> _Aim of the task_
Read the data and repeat it in full, exactly.
····················
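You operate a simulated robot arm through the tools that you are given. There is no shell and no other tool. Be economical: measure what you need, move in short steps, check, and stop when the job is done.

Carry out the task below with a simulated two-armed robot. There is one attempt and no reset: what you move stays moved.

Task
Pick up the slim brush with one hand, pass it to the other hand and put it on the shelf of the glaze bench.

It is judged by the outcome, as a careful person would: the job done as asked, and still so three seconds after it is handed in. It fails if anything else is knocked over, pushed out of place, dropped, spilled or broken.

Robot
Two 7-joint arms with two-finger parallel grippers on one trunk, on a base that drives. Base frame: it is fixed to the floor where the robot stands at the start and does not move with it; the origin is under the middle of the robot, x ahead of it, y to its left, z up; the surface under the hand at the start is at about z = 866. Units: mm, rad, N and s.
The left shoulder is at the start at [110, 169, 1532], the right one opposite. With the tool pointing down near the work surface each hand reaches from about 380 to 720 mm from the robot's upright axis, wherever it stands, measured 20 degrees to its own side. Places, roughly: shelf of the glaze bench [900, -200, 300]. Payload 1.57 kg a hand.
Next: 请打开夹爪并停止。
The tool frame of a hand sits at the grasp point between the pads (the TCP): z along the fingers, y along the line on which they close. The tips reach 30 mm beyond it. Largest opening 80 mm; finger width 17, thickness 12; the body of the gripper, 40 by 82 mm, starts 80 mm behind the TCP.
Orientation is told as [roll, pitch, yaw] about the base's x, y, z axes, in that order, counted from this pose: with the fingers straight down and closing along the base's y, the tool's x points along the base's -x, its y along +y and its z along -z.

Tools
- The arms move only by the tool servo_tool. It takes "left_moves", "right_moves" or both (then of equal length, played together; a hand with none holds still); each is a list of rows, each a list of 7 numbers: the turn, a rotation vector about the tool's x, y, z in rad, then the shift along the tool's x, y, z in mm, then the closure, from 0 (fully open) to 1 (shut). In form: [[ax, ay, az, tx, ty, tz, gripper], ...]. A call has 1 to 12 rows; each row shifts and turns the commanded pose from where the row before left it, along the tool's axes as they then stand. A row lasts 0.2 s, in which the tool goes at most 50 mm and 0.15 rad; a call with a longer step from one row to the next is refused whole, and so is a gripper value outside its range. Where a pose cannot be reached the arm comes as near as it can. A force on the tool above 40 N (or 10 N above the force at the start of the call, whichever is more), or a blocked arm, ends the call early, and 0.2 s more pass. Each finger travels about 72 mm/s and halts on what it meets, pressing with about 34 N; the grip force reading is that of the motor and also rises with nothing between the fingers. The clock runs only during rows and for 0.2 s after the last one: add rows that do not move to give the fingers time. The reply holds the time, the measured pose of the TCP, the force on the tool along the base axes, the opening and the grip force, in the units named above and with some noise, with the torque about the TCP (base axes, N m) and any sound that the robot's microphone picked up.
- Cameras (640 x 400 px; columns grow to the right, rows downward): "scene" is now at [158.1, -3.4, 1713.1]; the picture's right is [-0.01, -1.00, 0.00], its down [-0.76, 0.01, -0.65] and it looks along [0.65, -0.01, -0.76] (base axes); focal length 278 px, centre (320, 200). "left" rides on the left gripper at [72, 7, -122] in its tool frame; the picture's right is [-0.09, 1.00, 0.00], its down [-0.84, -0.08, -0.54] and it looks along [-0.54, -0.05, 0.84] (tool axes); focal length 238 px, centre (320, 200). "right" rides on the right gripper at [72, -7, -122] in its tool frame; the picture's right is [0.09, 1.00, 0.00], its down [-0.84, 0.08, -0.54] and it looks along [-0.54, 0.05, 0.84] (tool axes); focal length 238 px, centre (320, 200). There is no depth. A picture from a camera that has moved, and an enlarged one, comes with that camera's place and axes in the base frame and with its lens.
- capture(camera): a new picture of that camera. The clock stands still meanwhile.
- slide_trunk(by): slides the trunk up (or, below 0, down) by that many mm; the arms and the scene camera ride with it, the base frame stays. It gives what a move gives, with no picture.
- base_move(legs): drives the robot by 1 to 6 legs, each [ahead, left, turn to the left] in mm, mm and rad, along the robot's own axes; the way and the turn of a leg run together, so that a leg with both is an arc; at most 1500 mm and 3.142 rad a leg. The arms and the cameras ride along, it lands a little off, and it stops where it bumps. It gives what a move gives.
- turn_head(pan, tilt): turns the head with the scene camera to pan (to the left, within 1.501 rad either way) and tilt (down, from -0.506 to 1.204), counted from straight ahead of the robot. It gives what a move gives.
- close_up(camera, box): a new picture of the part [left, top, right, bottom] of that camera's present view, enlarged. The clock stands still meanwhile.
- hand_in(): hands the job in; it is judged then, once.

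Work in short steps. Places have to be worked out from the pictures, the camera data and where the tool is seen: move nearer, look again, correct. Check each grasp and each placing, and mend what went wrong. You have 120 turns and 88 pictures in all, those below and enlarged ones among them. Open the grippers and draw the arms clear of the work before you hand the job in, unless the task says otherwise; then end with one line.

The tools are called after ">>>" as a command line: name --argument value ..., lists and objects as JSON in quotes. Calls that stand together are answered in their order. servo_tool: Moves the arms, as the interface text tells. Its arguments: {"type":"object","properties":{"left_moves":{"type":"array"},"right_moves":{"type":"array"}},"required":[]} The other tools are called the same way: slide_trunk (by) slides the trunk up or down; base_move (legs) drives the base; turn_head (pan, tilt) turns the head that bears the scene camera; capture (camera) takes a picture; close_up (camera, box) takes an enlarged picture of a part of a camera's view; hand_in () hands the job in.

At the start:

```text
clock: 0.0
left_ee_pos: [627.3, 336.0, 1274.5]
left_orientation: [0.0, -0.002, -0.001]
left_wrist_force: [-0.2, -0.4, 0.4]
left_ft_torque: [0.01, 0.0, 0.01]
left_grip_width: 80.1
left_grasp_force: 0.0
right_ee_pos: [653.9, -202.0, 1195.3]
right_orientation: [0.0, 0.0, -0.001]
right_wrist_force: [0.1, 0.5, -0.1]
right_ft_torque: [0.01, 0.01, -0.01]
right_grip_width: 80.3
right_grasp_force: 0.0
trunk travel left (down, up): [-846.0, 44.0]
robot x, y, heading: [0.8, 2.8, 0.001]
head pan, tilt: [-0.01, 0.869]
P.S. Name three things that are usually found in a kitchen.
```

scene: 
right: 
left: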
····················
> _Full response_
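You operate a simulated robot arm through the tools that you are given. There is no shell and no other tool. Be economical: measure what you need, move in short steps, check, and stop when the job is done.

Carry out the task below with a simulated two-armed robot. There is one attempt and no reset: what you move stays moved.

Task
Pick up the slim brush with one hand, pass it to the other hand and put it on the shelf of the glaze bench.

It is judged by the outcome, as a careful person would: the job done as asked, and still so three seconds after it is handed in. It fails if anything else is knocked over, pushed out of place, dropped, spilled or broken.

Robot
Two 7-joint arms with two-finger parallel grippers on one trunk, on a base that drives. Base frame: it is fixed to the floor where the robot stands at the start and does not move with it; the origin is under the middle of the robot, x ahead of it, y to its left, z up; the surface under the hand at the start is at about z = 866. Units: mm, rad, N and s.
The left shoulder is at the start at [110, 169, 1532], the right one opposite. With the tool pointing down near the work surface each hand reaches from about 380 to 720 mm from the robot's upright axis, wherever it stands, measured 20 degrees to its own side. Places, roughly: shelf of the glaze bench [900, -200, 300]. Payload 1.57 kg a hand.
Next: 请打开夹爪并停止。
The tool frame of a hand sits at the grasp point between the pads (the TCP): z along the fingers, y along the line on which they close. The tips reach 30 mm beyond it. Largest opening 80 mm; finger width 17, thickness 12; the body of the gripper, 40 by 82 mm, starts 80 mm behind the TCP.
Orientation is told as [roll, pitch, yaw] about the base's x, y, z axes, in that order, counted from this pose: with the fingers straight down and closing along the base's y, the tool's x points along the base's -x, its y along +y and its z along -z.

Tools
- The arms move only by the tool servo_tool. It takes "left_moves", "right_moves" or both (then of equal length, played together; a hand with none holds still); each is a list of rows, each a list of 7 numbers: the turn, a rotation vector about the tool's x, y, z in rad, then the shift along the tool's x, y, z in mm, then the closure, from 0 (fully open) to 1 (shut). In form: [[ax, ay, az, tx, ty, tz, gripper], ...]. A call has 1 to 12 rows; each row shifts and turns the commanded pose from where the row before left it, along the tool's axes as they then stand. A row lasts 0.2 s, in which the tool goes at most 50 mm and 0.15 rad; a call with a longer step from one row to the next is refused whole, and so is a gripper value outside its range. Where a pose cannot be reached the arm comes as near as it can. A force on the tool above 40 N (or 10 N above the force at the start of the call, whichever is more), or a blocked arm, ends the call early, and 0.2 s more pass. Each finger travels about 72 mm/s and halts on what it meets, pressing with about 34 N; the grip force reading is that of the motor and also rises with nothing between the fingers. The clock runs only during rows and for 0.2 s after the last one: add rows that do not move to give the fingers time. The reply holds the time, the measured pose of the TCP, the force on the tool along the base axes, the opening and the grip force, in the units named above and with some noise, with the torque about the TCP (base axes, N m) and any sound that the robot's microphone picked up.
- Cameras (640 x 400 px; columns grow to the right, rows downward): "scene" is now at [158.1, -3.4, 1713.1]; the picture's right is [-0.01, -1.00, 0.00], its down [-0.76, 0.01, -0.65] and it looks along [0.65, -0.01, -0.76] (base axes); focal length 278 px, centre (320, 200). "left" rides on the left gripper at [72, 7, -122] in its tool frame; the picture's right is [-0.09, 1.00, 0.00], its down [-0.84, -0.08, -0.54] and it looks along [-0.54, -0.05, 0.84] (tool axes); focal length 238 px, centre (320, 200). "right" rides on the right gripper at [72, -7, -122] in its tool frame; the picture's right is [0.09, 1.00, 0.00], its down [-0.84, 0.08, -0.54] and it looks along [-0.54, 0.05, 0.84] (tool axes); focal length 238 px, centre (320, 200). There is no depth. A picture from a camera that has moved, and an enlarged one, comes with that camera's place and axes in the base frame and with its lens.
- capture(camera): a new picture of that camera. The clock stands still meanwhile.
- slide_trunk(by): slides the trunk up (or, below 0, down) by that many mm; the arms and the scene camera ride with it, the base frame stays. It gives what a move gives, with no picture.
- base_move(legs): drives the robot by 1 to 6 legs, each [ahead, left, turn to the left] in mm, mm and rad, along the robot's own axes; the way and the turn of a leg run together, so that a leg with both is an arc; at most 1500 mm and 3.142 rad a leg. The arms and the cameras ride along, it lands a little off, and it stops where it bumps. It gives what a move gives.
- turn_head(pan, tilt): turns the head with the scene camera to pan (to the left, within 1.501 rad either way) and tilt (down, from -0.506 to 1.204), counted from straight ahead of the robot. It gives what a move gives.
- close_up(camera, box): a new picture of the part [left, top, right, bottom] of that camera's present view, enlarged. The clock stands still meanwhile.
- hand_in(): hands the job in; it is judged then, once.

Work in short steps. Places have to be worked out from the pictures, the camera data and where the tool is seen: move nearer, look again, correct. Check each grasp and each placing, and mend what went wrong. You have 120 turns and 88 pictures in all, those below and enlarged ones among them. Open the grippers and draw the arms clear of the work before you hand the job in, unless the task says otherwise; then end with one line.

The tools are called after ">>>" as a command line: name --argument value ..., lists and objects as JSON in quotes. Calls that stand together are answered in their order. servo_tool: Moves the arms, as the interface text tells. Its arguments: {"type":"object","properties":{"left_moves":{"type":"array"},"right_moves":{"type":"array"}},"required":[]} The other tools are called the same way: slide_trunk (by) slides the trunk up or down; base_move (legs) drives the base; turn_head (pan, tilt) turns the head that bears the scene camera; capture (camera) takes a picture; close_up (camera, box) takes an enlarged picture of a part of a camera's view; hand_in () hands the job in.

At the start:

```text
clock: 0.0
left_ee_pos: [627.3, 336.0, 1274.5]
left_orientation: [0.0, -0.002, -0.001]
left_wrist_force: [-0.2, -0.4, 0.4]
left_ft_torque: [0.01, 0.0, 0.01]
left_grip_width: 80.1
left_grasp_force: 0.0
right_ee_pos: [653.9, -202.0, 1195.3]
right_orientation: [0.0, 0.0, -0.001]
right_wrist_force: [0.1, 0.5, -0.1]
right_ft_torque: [0.01, 0.01, -0.01]
right_grip_width: 80.3
right_grasp_force: 0.0
trunk travel left (down, up): [-846.0, 44.0]
robot x, y, heading: [0.8, 2.8, 0.001]
head pan, tilt: [-0.01, 0.869]
P.S. Name three things that are usually found in a kitchen.
```

scene: 
right: 
left: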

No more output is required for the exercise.